*TEXT SEGMENT*.
▼
Bild: Sind Inspiration für viele Künstler: Pferde.
Hannover taz | Pferde in der Kunst der Moderne also. Diesem Motiv in Grafik
und Zeichnung, aber auch in einigen wenigen Plastiken, widmet sich nun
[1][eine Ausstellung im Hannoveraner Sprengel-Museum]. Vertreten sind
Arbeiten aus dem späten 19. und frühen und mittleren 20. Jahrhundert. Es
sind Blätter von Franz Marc, Otto Dix, Marc Chagall, Pablo Picasso und
Marino Marini und vielen anderen. Alle Arbeiten stammen aus dem
herausragenden hauseigenen Sammlungsbestand.
Zu sehen sind unzählige Pferde – in Farbe und Schwarz-Weiß, stark
abstrahiert und figürlich, liegend, stehend, rennend und auf den
Hinterbeinen. Die sofort zu stellenden Fragen sind naheliegend: Wozu? Muss
das wirklich sein? Ist das Pferd in der Moderne wirklich so ein zwingendes
Thema? Oder ist das Thema möglicherweise bloß einem persönlichen Spleen der
Kuratorin Katrin Orchard geschuldet? Und folgen womöglich Ausstellungen
über Hunde, Katzen und Hühner in der Kunst der Moderne?
Tatsächlich war das Pferd noch in der Zeit um den Zweiten Weltkrieg in
Europa sehr präsent und von großer Bedeutung. Neben der wichtigen Funktion
des Transports von Menschen und Waren kam das Pferd auch bei der Feldarbeit
und auf den Schlachtfeldern der Weltkriege zum Einsatz. Die bürgerliche
Vergnügungsindustrie allerdings brachte sie auch in den Zirkus oder in den
Sport. Seit den 50er-Jahren etwa verschwindet das Pferd und wird durch
Traktoren und Autos ersetzt – denen in der Ausstellung schönerweise dann
auch eine ganze Wand gewidmet ist.
▲
*REQUESTS*.
(A) Give the stretch of the text segment that starts with "Zu sehen sind" and ends with "Kunst der Moderne?", unchanged.
(B) Keep the text segment going from its last sentence.

*SUPPLIED MATERIAL*.
▼
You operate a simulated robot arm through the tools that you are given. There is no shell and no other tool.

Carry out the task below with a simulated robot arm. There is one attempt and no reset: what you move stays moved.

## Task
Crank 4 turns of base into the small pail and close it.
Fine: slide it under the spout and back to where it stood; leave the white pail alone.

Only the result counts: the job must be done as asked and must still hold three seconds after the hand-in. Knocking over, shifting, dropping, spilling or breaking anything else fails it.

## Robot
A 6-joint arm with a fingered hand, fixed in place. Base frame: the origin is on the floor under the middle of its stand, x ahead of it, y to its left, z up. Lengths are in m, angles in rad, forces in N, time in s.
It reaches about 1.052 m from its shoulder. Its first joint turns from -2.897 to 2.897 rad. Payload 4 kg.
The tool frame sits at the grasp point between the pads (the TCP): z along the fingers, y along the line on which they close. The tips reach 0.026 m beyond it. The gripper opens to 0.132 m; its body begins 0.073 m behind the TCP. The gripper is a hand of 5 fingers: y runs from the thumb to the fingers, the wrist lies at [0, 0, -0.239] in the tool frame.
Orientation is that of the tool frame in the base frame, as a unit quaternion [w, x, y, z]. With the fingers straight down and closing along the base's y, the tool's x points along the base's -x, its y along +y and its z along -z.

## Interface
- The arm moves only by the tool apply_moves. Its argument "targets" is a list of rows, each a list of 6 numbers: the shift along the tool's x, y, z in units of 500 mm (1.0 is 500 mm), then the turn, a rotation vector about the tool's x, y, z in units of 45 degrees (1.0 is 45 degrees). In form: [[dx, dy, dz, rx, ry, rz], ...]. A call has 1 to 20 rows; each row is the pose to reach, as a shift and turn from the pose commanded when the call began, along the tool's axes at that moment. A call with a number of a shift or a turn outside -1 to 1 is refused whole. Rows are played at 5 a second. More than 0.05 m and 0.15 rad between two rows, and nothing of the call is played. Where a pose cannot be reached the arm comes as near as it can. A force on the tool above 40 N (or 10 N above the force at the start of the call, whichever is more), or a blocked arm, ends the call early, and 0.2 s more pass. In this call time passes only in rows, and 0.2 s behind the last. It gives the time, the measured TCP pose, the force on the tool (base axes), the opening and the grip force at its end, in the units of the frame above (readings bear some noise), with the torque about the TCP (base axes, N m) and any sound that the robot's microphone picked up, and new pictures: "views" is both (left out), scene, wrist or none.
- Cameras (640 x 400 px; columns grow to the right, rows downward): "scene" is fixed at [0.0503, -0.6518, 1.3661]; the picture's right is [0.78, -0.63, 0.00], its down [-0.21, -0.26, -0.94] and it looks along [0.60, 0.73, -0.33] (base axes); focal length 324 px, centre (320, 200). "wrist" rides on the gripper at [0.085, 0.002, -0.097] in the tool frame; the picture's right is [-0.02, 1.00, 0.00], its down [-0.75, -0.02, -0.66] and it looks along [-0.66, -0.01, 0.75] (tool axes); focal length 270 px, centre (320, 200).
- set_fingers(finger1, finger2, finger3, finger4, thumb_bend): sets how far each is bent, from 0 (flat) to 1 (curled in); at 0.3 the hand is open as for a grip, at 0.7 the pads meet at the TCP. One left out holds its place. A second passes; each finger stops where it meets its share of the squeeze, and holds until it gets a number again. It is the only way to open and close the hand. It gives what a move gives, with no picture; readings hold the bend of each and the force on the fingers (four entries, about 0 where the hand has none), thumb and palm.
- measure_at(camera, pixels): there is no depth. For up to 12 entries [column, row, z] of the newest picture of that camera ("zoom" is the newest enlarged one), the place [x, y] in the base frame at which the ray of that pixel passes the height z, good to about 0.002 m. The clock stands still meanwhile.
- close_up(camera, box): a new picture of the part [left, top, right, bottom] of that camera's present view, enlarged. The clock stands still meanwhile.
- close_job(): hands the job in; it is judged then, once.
▲
*RESULTS OF THE EXERCISE*.
(A)
Zu sehen sind unzählige Pferde – in Farbe und Schwarz-Weiß, stark
abstrahiert und figürlich, liegend, stehend, rennend und auf den
Hinterbeinen. Die sofort zu stellenden Fragen sind naheliegend: Wozu? Muss
das wirklich sein? Ist das Pferd in der Moderne wirklich so ein zwingendes
Thema? Oder ist das Thema möglicherweise bloß einem persönlichen Spleen der
Kuratorin Katrin Orchard geschuldet? Und folgen womöglich Ausstellungen
über Hunde, Katzen und Hühner in der Kunst der Moderne?

(B)
Das Pferd, und das ist möglicherweise weitaus wichtiger, war stets mit
starken Fantasien verknüpft. Man verband mit dem Tier Kraft, Erhabenheit
und sexuelle Potenz. In abgeschwächter Form sind diese Vorstellungen heute
noch wirksam. Als Einhorn und Pegasus bevölkert es mit übernatürlichen
Kräften die Welt der Mythen. Nicht zuletzt aber, um noch einmal direkt auf
den Sinn einer solchen Ausstellung zurückzukommen, kann es faszinierend
sein, Entwicklungen und Unterschiede der Stile in der Kunst anhand eines
einzigen Motivs zu verfolgen. Und in den rund 100 Jahren, die in der
Ausstellung beleuchtet werden, ist schließlich in der europäischen Kunst
eine ganze Menge geschehen.
Eine der erotisch konnotierten Arbeiten der Ausstellung ist ein Holzschnitt
von Ludwig von Hoffmann aus dem Jahr 1920. Zu sehen sind zwei aufrecht
stehende Pferde, deren Schnauzen sich berühren. Sie selbst sind flächig und
ruhig, während die vielen schrägen Linien um sie herum das Bild
dynamisieren. Das Pferdepaar wirkt auf diese Weise wie das Zentrum eines
Wirbelsturmes.
Auch der Linolschnitt von Ella Bergmann-Michel aus demselben Jahr
suggeriert ekstatische Spannung und Bewegung: Eine Gruppe Pferde wird hier
im Kreis angeordnet und in einen Sturmtrichter getragen. Das aufrecht
stehende Pferd in Josef Hegenbarths Temperazeichnung von 1954 gleicht
gleich einem erigierten Penis.
Vollkommen kraftlos, wie eine Ruine oder ein verdorrter Busch, wirkt
hingegen das auf dem Rücken liegende Tier in der Radierung „Pferdekadaver“
von Otto Dix aus dem Jahre 1924. Der Körper ist steif und alle Beine sind
nach oben durchgestreckt. Seine Schraffur gleicht der Schraffur des Bodens
auf dem er liegt.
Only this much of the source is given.